Sabtu, 23 November 2024

KPK Putuskan Untuk Meneruskan Kasus Bank Century

Laporan oleh Agustina Suminar
Bagikan
Ilustrasi. Foto: asiasentinel.com

Komisi Pemberantasan Korupsi (KPK) tetap akan meneruskan penanganan kasus tindak pidana korupsi dalam kasus Bank Century. Kasus ini melibatkan pemberian fasilitas pendanaan jangka pendek (FPJP) kepada Bank Century dan penetapan bank Century sebagai bank gagal berdampak sistemik.

Sebelumnya putusan Effendy Mochtar hakim tunggal Pengadilan Negeri Jakarta Selatan memerintahkan KPK tetap melanjutkan kasus Bank Century. Hal tersebut berdasarkan hasil kajian dan analisis yang telah dilakukan oleh Jaksa Penuntut Umum (JPU), penyidik, dan tim yang ditunjuk.

“Jadi, sudah ada forum membahas bersama terkait dengan hasil kajian awal tersebut. Setelah proses pembahasan itu, diputuskan bahwa penanganan kasus Century harus diteruskan, jadi diperkuat dan diperdalam tentu saja,” kata Febri Diansyah Juru Bicara KPK di gedung KPK, Jakarta, Jumat malam (18/5/2018).

Dilansir dari Antara, KPK akan melihat kembali bukti-bukti yang relevan juga peran dari pihak-pihak dalam kasus korupsi Bank Century itu.
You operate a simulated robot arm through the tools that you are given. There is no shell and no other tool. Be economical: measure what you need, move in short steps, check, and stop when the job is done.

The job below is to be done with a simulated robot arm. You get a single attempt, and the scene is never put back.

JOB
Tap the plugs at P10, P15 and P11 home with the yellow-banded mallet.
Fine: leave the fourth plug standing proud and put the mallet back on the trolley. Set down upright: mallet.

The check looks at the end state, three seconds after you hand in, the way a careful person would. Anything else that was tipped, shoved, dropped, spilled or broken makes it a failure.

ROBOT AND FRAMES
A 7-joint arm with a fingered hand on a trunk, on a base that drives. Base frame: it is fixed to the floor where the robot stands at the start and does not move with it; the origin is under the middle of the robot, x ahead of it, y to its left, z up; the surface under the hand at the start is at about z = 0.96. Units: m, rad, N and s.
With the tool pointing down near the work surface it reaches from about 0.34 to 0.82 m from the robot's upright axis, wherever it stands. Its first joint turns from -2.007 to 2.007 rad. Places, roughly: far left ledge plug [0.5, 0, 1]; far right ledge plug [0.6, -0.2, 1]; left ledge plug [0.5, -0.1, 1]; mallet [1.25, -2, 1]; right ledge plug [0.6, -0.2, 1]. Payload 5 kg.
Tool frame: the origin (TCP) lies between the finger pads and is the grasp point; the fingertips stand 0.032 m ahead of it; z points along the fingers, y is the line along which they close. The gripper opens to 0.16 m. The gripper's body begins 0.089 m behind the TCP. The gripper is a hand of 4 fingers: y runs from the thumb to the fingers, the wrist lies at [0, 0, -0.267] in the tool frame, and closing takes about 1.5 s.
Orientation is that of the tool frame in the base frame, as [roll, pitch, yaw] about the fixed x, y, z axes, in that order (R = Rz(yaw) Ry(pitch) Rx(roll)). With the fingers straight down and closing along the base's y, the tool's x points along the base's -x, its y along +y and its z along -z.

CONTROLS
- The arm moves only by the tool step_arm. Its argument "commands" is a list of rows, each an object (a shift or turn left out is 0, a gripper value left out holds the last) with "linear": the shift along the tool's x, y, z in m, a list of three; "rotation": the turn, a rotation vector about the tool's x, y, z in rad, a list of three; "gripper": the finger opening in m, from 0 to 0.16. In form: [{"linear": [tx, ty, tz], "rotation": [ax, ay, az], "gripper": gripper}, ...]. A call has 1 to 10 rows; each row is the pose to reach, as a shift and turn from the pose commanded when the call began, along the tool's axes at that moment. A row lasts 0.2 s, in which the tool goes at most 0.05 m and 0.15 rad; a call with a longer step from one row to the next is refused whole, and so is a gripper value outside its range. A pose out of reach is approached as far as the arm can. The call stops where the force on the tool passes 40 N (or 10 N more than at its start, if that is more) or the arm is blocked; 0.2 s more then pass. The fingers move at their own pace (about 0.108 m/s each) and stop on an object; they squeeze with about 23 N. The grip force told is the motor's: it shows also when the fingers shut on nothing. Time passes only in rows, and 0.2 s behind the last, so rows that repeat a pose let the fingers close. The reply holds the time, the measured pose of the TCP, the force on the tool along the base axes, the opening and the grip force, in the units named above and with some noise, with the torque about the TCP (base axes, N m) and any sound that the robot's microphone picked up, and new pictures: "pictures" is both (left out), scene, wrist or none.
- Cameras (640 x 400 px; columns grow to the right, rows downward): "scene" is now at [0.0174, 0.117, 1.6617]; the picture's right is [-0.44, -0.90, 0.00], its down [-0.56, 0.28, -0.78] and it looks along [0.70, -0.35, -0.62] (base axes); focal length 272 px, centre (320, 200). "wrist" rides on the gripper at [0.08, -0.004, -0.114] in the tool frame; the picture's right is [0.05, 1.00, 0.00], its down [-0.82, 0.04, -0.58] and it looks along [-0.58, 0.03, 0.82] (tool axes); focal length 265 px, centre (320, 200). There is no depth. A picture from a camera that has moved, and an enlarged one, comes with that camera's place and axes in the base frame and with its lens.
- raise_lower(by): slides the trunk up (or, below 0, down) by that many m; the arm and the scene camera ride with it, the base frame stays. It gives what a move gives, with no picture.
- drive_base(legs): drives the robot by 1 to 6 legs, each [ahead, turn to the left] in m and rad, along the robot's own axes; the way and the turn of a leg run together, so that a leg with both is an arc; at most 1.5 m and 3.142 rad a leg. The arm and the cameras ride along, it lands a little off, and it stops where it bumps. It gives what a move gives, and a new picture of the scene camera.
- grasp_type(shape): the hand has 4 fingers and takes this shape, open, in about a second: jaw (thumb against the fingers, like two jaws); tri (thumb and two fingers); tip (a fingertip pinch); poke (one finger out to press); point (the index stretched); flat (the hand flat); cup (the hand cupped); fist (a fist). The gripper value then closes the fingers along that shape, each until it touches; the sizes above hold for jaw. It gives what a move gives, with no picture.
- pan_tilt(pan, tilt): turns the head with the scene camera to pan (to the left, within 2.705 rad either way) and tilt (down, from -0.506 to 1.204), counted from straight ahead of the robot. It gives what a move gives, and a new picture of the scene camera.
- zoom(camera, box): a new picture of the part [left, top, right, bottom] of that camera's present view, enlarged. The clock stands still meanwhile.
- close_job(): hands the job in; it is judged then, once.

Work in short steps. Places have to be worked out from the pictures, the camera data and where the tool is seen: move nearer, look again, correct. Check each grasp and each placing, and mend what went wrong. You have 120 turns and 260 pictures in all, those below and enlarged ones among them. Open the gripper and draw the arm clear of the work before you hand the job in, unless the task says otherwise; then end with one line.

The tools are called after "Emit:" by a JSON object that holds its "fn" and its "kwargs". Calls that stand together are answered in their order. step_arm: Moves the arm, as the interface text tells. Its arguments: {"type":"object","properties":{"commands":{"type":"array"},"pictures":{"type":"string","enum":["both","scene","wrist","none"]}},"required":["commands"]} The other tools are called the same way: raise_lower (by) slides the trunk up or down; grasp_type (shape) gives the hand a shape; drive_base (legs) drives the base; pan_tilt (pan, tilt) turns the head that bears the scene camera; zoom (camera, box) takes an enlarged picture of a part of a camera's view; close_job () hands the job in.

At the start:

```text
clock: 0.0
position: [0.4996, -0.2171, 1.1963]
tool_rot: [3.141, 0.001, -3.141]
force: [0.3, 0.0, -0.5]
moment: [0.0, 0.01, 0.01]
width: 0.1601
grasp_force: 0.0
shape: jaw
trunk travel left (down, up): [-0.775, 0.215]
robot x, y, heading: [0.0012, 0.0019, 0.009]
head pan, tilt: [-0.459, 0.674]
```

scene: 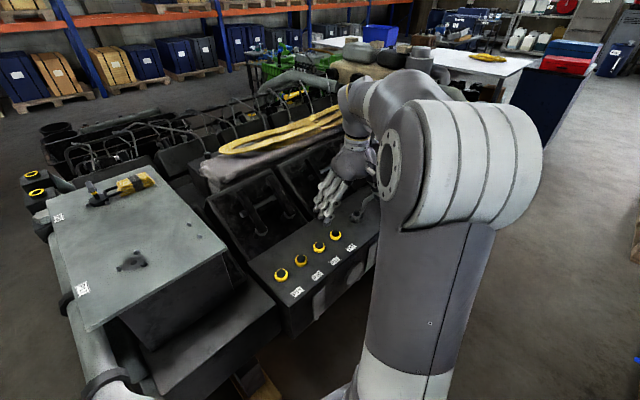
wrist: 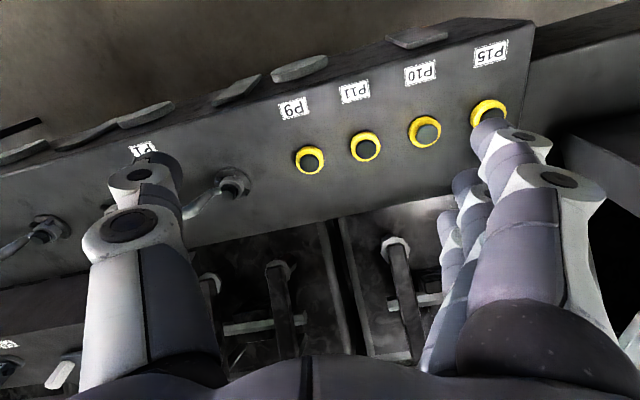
“Nanti akan dilihat bukti-bukti yang relevan terkait dengan peran orang perorang. Peran orang perorang sebelumnya berdasarkan analisis data persidangan atau dokumen-dokumen yang dimiliki dari keputusan rapat Senin kemarin. Tentu saja akan mencari bukti bukti yang lebih, sifatnya lebih teknis untuk proses hukum lebih lanjut,” tuturnya.

Selain itu, kata Febri, lembaganya juga akan mengklarifiasi lebih jauh soal proses merger bank selain proses FPJP, bailout dan juga penyertaan modal sementara (PMS).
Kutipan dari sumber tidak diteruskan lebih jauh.